We think instead that this issue is about Europe and the European Union as a whole.
Not only because in recent years the European institutions, with the notorious Troika action imposing austerity policies on national level, have shown quite another attitude to brutally intervene in the “internal affairs” of individual member countries, as we have seen in the social nightmare of the Greek crisis.
And not only because a political initiative of the European Union — be it together with other, more neutral negotiators — could play a positive mediation role at this moment, favoring a reopening of dialogue between the various actors involved and seeking a negotiated solution to the crisis.
There is more.
Recent developments of the “Catalan crisis,” despite the historical specificities of this affair, are symptom of a deeper disease in Europe: The crisis of democracy in an established state forms as we have known it so far.
Pictures of last Sunday, with tens of thousands of people — women and men, young and old — actively committed to disobey the imposition of force, to guarantee the right to express, the “right to decide,” to vote on their own future, are talking exactly about this: a strong demand for democracy and self-determination, that goes far beyond the classic issue of “national independence.”
Faced with the uprooting violence of economic globalization processes, with the disastrous proportions of ecological crisis, and with the exponential growth of social inequalities, over the last two decades the classic nation-states’ politics have shown their inadequacy to address the major challenges of our time.
Ten years of economic crisis exacerbated all this.

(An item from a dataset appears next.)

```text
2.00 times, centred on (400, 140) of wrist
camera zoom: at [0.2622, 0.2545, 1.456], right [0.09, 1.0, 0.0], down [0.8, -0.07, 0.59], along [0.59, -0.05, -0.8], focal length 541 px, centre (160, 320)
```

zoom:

Plus, if the national space — and the exercise of representative democracy within national borders — was not capable by itself of counteracting the flows of financial capitalism, it seems to us unlikely or unrealistic that a smaller-scale replication of the nation, i.e a multiplication of “Kleinen Vaterländer”, will do it.
We think that in the “Catalan crisis” it would be wrong to be forced to choose between the authoritarian defense of the centralized Spanish state and the unilateral proclamation of the independence of a “State of Catalonia.”
But at the same time we think that the population of those territories must be in a position to freely decide their destiny in a democratic way and in respect of the majority of its people.
From a strategic point of view, we need a third option, a radically different approach: to consider the principle of “proximity,” and thus to bring the place of political decision-making as close as possible to the people and their communities, starting from a principle of “self-government” that rises from cities, bottom-up.
We have to think and imagine that such autonomous territories can be federated on a wider scale, beyond the traditional nation-state limits and nationalistic chauvinism, in a renewed pact of coexistence and sharing.
The “Catalan crisis” should therefore be an opportunity to finally open a transnational debate about democracy in Europe, about the kind of Europe we want in the present and in the future, about the need for a constituent process that meets the challenges and the risks that we are facing.
But in order to do this, it is crucial to follow right now the road pointed out with clarity and courage by the municipal platforms, the confluences and the left in Spain and Catalonia. With Ada Colau and Pablo Iglesias, with Manuela Carmena and Alberto Garzon, this is the time to stop repression and unilateral acts, it is time to restore politics against the use of force, it is time to set up dialogue for coexistence.
It is always the time for a peaceful solution. It is now the time for a wide European mobilization in support of the spirit and letter of the Zaragoza Declaration.
We are available to do our part. Together with many others.
Because today, in Spain and Catalonia, the present and future of democracy in Europe and the republican values and citizen rights of the European Union are at stake.